--- Begin ---
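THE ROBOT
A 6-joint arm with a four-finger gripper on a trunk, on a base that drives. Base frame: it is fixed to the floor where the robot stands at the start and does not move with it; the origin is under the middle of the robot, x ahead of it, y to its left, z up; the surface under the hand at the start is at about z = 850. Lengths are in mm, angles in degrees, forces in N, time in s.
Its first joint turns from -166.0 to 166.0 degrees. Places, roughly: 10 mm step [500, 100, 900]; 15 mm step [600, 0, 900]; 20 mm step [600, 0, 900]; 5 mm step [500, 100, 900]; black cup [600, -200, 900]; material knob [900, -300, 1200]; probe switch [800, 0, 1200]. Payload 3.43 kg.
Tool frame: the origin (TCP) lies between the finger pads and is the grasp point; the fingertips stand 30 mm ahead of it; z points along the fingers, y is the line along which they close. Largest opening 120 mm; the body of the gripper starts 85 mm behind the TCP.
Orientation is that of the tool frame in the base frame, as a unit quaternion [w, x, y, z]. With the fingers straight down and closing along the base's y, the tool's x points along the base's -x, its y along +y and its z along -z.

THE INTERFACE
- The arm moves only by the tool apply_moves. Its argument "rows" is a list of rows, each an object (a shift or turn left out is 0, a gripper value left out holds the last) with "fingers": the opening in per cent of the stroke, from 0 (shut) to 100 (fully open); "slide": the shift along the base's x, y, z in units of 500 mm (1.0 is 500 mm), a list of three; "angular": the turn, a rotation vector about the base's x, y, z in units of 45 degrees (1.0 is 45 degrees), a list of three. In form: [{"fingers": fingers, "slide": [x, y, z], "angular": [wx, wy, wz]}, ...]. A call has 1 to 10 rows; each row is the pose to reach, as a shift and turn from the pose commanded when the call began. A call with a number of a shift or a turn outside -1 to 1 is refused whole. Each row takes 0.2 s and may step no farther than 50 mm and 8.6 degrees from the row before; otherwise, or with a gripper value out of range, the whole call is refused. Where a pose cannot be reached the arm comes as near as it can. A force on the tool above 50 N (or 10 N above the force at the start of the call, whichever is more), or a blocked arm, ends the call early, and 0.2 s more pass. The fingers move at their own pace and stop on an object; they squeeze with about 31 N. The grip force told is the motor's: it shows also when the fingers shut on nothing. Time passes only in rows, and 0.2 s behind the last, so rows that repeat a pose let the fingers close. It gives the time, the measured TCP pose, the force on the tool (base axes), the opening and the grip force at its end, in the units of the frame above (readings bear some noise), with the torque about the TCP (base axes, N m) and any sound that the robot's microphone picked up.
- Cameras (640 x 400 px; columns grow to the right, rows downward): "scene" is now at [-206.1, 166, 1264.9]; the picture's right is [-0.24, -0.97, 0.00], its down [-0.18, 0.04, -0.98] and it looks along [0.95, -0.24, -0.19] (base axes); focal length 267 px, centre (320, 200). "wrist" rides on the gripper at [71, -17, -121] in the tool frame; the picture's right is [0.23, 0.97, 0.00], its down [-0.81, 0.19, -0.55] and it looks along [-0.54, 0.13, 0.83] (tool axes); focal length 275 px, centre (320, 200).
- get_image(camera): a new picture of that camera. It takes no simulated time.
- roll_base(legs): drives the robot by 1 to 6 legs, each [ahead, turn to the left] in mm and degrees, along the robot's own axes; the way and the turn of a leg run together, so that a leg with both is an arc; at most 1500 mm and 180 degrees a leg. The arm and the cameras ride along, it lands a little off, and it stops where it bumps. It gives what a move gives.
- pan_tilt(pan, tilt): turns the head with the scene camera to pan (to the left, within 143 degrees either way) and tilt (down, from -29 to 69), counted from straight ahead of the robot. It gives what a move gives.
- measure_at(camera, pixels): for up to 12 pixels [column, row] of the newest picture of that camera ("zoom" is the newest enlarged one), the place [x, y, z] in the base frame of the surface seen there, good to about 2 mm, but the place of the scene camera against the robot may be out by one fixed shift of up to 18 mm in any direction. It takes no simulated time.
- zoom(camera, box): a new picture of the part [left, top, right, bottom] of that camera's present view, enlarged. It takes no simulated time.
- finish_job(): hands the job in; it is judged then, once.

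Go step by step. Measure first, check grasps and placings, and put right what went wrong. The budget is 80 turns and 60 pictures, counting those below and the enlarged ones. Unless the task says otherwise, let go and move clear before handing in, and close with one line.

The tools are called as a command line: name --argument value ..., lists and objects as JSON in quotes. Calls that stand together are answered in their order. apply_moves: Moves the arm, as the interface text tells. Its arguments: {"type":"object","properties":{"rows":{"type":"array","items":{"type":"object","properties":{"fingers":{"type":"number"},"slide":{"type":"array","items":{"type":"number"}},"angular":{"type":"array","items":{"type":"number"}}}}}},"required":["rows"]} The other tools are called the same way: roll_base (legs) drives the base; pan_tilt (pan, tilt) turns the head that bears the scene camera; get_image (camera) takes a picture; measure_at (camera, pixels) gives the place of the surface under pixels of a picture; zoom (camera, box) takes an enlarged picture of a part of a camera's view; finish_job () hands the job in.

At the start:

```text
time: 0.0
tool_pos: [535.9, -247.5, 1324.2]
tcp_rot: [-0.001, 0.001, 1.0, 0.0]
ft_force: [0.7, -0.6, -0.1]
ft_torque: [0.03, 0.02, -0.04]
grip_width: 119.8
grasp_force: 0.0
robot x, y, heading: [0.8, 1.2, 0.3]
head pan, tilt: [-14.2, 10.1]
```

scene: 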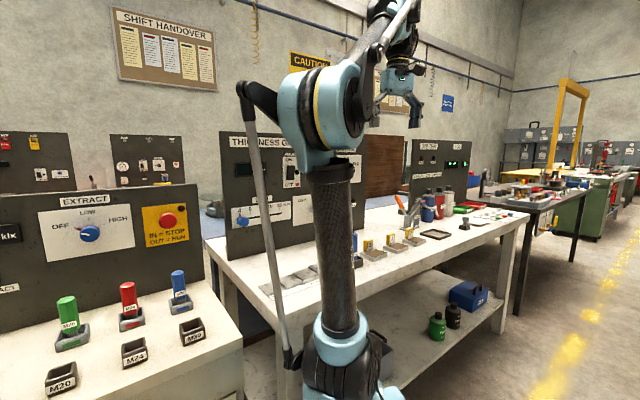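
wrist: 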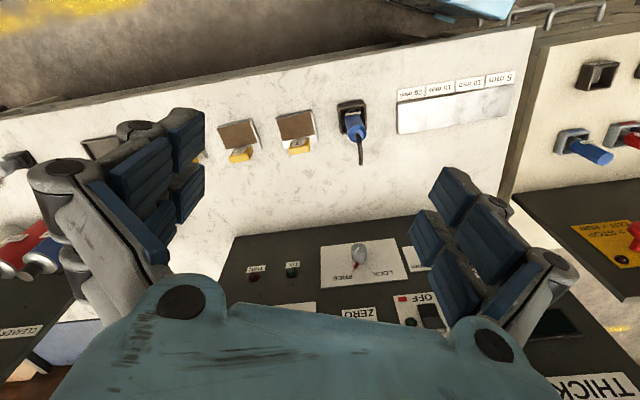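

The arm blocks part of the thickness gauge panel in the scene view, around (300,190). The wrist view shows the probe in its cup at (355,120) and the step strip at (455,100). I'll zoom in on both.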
--- End ---
Written problem: Collect every line above that contains the word "down".

In response:
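Orientation is that of the tool frame in the base frame, as a unit quaternion [w, x, y, z]. With the fingers straight down and closing along the base's y, the tool's x points along the base's -x, its y along +y and its z along -z.
- Cameras (640 x 400 px; columns grow to the right, rows downward): "scene" is now at [-206.1, 166, 1264.9]; the picture's right is [-0.24, -0.97, 0.00], its down [-0.18, 0.04, -0.98] and it looks along [0.95, -0.24, -0.19] (base axes); focal length 267 px, centre (320, 200). "wrist" rides on the gripper at [71, -17, -121] in the tool frame; the picture's right is [0.23, 0.97, 0.00], its down [-0.81, 0.19, -0.55] and it looks along [-0.54, 0.13, 0.83] (tool axes); focal length 275 px, centre (320, 200).
- pan_tilt(pan, tilt): turns the head with the scene camera to pan (to the left, within 143 degrees either way) and tilt (down, from -29 to 69), counted from straight ahead of the robot. It gives what a move gives.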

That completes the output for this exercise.